The effect of replacing the sixth generation riser joints with the third generation riser joints shows a significant reduction in fatigue life from 14 days to six days. Considering the relative change, this represents a reduced fatigue life of over 100% compared to the base case. Reasons for the reduced fatigue life when considering the third generation riser joints is due partly to joint properties and partly to the difference in running order. The reduced hydrodynamic diameter of the third generation joints reduces the level of hydrodynamic damping (energy loss from the system) along the length of the system which may drive larger riser motion in the lower water column.
To investigate the influence of the flex joints on fatigue damage in the conductor, the sixth generation flex joint rotational stiffness is replaced with the third generation flex joint stiffness factor. The aim of this sensitivity is to measure the influence that the flex joints have on the predicted levels of fatigue damage in the conductor. There are noticeable differences in rotational stiffness when comparing the flex joints from the sixth generation and third generation rig. The flex joint on the sixth generation rig has a higher rotational stiffness with the LFJ stiffness increasing from 20 ft.kips/deg to 68 ft.kips/deg when compared to the third generation system. The effect of replacing the sixth generation flex joints with the third generation flex joints shows only a marginal increase in fatigue life from 14 days to 15 days.

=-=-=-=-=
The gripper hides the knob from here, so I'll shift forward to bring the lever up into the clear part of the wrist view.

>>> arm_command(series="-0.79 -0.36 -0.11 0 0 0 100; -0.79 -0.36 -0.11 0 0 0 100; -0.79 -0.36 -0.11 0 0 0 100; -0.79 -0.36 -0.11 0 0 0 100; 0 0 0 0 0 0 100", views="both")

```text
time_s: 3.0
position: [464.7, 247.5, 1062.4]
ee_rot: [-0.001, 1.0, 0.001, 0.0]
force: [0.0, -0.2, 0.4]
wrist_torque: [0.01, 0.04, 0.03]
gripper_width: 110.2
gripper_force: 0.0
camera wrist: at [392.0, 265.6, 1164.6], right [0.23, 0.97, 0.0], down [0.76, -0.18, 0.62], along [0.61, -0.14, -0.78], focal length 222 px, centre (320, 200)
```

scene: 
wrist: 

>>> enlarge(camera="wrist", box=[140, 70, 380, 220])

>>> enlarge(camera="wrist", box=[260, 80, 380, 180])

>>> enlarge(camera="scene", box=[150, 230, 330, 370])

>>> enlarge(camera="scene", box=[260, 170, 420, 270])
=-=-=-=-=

The influence of vessel response to first order wave loading of the fatigue damage in the conductor is investigated. For this, the sixth generation vessel motion RAOs are replaced with the third generation vessel motion RAOs. The aim is to quantify the influence of the different vessel motion characteristics on the predicted levels of fatigue damage in the conductor. The effect of replacing the sixth generation vessel motion RAOs with the third generation RAOs shows only a marginal increase in fatigue life from 14 days to 16 days.